# TASKS TO COMPLETE:
**1)** Reproduce the entire page excerpt without changes.
**2)** Transcribe word for word only the span whose first line is the one with "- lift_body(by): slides" and whose last line is the one with "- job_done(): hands"; both of those lines belong to it.

# PAGE EXCERPT:
....
Análises e Estratégias

Onde o previsível raramente tinha lugar

A decisão de Leo de moldar sua vida através de análises e estratégias o conduziu por caminhos inusitados, onde o previsível raramente tinha lugar. Quando criança ele se sentia perdido e desprotegido como um pequeno pássaro que não havia encontrado seu ninho. Contudo, vivia se escondendo sempre a procura de um abrigo. Apesar de brincar com colegas na escola, participar dos jogos com os meninos das cercanias, se refugiava em sua própria solidão.

Então, descobriu alguns lugares onde podia ficar quieto, sem ser perturbado. Gostava de subir no telhado da sua casa de onde observava o imenso céu, as nuvens dançando lentamente, o movimento das ruas e uma grande parte do majestoso rio que banhava a cidade. Sobretudo, naqueles momentos, Leo se sentia parte de algo maior, como se pudesse tocar o infinito com os olhos.
....
# DATASET SECTION:
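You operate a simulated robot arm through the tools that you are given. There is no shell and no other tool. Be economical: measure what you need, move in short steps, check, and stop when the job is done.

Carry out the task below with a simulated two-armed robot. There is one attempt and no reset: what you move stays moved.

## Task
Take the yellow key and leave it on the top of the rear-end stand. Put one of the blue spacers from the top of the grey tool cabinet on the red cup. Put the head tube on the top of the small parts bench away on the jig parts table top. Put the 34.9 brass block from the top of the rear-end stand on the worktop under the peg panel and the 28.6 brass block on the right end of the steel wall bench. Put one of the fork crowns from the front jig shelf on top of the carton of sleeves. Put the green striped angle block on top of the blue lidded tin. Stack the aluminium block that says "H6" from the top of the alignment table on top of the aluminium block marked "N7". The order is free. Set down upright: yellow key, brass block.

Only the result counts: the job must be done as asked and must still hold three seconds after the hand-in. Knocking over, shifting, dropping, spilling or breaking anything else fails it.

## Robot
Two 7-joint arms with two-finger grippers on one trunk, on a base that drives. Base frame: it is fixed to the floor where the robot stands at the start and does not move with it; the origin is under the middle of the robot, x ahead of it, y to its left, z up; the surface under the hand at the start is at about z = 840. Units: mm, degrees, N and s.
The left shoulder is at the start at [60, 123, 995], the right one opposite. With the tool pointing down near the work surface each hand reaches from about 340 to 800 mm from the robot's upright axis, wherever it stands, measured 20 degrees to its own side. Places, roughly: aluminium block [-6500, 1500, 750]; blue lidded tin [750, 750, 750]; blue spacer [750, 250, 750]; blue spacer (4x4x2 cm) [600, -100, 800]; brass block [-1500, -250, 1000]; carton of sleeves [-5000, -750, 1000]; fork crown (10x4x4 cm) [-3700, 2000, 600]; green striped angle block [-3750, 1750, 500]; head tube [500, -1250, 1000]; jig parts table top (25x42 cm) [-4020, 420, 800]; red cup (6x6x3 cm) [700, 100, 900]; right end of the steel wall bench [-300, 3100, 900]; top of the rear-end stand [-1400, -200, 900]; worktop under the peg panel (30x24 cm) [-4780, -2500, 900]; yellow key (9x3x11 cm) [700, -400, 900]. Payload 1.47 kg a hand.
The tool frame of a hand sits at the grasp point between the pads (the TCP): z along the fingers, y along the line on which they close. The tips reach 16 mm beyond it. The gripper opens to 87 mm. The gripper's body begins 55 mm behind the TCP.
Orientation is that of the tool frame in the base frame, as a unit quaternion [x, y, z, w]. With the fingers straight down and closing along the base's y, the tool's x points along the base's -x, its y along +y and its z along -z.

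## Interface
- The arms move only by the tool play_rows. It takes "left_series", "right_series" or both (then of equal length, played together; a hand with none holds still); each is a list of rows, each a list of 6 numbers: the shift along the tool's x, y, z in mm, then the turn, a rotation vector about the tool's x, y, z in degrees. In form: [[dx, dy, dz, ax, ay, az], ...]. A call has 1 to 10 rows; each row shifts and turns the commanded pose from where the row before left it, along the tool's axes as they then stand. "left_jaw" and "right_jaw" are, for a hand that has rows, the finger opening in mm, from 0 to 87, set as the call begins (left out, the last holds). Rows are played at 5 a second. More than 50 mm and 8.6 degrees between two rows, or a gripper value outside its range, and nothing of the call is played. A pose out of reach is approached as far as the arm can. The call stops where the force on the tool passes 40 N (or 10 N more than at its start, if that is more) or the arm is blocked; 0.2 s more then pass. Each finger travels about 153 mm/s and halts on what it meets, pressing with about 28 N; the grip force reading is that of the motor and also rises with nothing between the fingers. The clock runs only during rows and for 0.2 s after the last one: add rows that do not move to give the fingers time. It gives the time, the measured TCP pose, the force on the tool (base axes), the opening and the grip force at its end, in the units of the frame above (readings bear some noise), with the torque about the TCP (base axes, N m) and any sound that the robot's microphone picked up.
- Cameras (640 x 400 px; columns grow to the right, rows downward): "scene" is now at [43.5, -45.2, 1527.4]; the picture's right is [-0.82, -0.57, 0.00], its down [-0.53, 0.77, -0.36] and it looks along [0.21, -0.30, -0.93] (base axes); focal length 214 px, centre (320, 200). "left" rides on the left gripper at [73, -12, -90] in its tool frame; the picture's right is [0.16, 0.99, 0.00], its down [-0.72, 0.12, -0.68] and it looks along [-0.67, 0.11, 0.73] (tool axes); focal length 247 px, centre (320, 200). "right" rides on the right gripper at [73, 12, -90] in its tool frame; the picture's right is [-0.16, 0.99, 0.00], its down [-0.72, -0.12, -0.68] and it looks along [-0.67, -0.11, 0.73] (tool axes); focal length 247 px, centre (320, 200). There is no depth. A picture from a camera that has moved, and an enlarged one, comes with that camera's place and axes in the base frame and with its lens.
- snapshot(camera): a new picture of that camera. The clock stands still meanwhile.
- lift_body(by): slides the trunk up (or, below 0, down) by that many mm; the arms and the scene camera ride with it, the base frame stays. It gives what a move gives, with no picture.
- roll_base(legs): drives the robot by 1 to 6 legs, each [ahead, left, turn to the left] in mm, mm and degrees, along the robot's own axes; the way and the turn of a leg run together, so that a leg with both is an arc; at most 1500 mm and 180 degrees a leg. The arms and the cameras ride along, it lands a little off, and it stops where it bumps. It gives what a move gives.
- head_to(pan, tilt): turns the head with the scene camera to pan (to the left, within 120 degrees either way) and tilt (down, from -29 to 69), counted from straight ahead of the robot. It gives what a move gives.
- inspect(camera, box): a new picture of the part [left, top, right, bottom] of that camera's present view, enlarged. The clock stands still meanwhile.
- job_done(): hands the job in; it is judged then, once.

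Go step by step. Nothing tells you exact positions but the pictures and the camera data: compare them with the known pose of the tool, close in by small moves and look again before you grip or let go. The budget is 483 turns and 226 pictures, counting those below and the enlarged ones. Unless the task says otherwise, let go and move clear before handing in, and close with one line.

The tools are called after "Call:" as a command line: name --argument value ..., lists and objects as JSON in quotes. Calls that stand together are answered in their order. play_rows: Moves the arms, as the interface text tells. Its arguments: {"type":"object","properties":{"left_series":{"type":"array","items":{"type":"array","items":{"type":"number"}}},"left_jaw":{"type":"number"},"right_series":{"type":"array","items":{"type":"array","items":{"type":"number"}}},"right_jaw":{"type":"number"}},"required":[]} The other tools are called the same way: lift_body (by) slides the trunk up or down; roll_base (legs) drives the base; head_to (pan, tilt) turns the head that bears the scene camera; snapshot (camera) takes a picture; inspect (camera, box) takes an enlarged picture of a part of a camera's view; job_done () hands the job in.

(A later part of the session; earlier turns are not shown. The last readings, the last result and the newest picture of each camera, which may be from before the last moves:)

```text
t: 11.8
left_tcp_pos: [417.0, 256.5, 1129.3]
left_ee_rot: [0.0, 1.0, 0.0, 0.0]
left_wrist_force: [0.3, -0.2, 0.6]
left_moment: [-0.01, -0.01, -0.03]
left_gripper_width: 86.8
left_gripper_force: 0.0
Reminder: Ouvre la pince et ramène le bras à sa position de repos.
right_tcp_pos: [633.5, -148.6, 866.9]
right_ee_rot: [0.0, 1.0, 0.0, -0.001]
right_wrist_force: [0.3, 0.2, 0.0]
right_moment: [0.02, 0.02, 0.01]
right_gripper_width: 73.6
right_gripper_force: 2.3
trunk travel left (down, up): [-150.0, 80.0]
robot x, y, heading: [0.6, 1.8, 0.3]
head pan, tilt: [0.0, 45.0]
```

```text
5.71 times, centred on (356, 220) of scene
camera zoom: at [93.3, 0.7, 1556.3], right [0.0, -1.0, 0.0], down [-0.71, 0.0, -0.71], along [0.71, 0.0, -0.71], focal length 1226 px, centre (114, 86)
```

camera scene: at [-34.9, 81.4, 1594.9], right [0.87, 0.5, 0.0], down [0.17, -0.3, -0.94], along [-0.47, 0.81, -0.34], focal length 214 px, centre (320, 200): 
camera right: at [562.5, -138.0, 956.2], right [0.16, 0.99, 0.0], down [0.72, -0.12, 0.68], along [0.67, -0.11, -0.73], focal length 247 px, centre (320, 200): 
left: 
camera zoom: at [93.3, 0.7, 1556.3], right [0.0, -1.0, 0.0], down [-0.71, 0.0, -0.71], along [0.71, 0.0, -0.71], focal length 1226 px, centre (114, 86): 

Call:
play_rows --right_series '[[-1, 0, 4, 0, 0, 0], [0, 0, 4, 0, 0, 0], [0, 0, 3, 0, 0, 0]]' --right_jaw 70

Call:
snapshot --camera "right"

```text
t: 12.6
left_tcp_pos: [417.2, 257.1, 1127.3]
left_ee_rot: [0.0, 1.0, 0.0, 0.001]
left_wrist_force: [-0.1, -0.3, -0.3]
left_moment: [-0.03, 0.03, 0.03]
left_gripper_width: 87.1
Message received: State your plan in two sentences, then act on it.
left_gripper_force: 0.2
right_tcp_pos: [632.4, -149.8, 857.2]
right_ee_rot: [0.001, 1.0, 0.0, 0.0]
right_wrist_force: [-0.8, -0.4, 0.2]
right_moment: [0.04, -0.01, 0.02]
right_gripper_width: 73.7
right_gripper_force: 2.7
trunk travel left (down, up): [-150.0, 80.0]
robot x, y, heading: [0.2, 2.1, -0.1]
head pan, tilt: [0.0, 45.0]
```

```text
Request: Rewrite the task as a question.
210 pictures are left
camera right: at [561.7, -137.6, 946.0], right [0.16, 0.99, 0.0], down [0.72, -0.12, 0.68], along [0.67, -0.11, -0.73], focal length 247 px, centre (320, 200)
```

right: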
....
# EXPECTED ANSWERS:
**1)**
Análises e Estratégias

Onde o previsível raramente tinha lugar

A decisão de Leo de moldar sua vida através de análises e estratégias o conduziu por caminhos inusitados, onde o previsível raramente tinha lugar. Quando criança ele se sentia perdido e desprotegido como um pequeno pássaro que não havia encontrado seu ninho. Contudo, vivia se escondendo sempre a procura de um abrigo. Apesar de brincar com colegas na escola, participar dos jogos com os meninos das cercanias, se refugiava em sua própria solidão.

Então, descobriu alguns lugares onde podia ficar quieto, sem ser perturbado. Gostava de subir no telhado da sua casa de onde observava o imenso céu, as nuvens dançando lentamente, o movimento das ruas e uma grande parte do majestoso rio que banhava a cidade. Sobretudo, naqueles momentos, Leo se sentia parte de algo maior, como se pudesse tocar o infinito com os olhos.

**2)**
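- lift_body(by): slides the trunk up (or, below 0, down) by that many mm; the arms and the scene camera ride with it, the base frame stays. It gives what a move gives, with no picture.
- roll_base(legs): drives the robot by 1 to 6 legs, each [ahead, left, turn to the left] in mm, mm and degrees, along the robot's own axes; the way and the turn of a leg run together, so that a leg with both is an arc; at most 1500 mm and 180 degrees a leg. The arms and the cameras ride along, it lands a little off, and it stops where it bumps. It gives what a move gives.
- head_to(pan, tilt): turns the head with the scene camera to pan (to the left, within 120 degrees either way) and tilt (down, from -29 to 69), counted from straight ahead of the robot. It gives what a move gives.
- inspect(camera, box): a new picture of the part [left, top, right, bottom] of that camera's present view, enlarged. The clock stands still meanwhile.
- job_done(): hands the job in; it is judged then, once.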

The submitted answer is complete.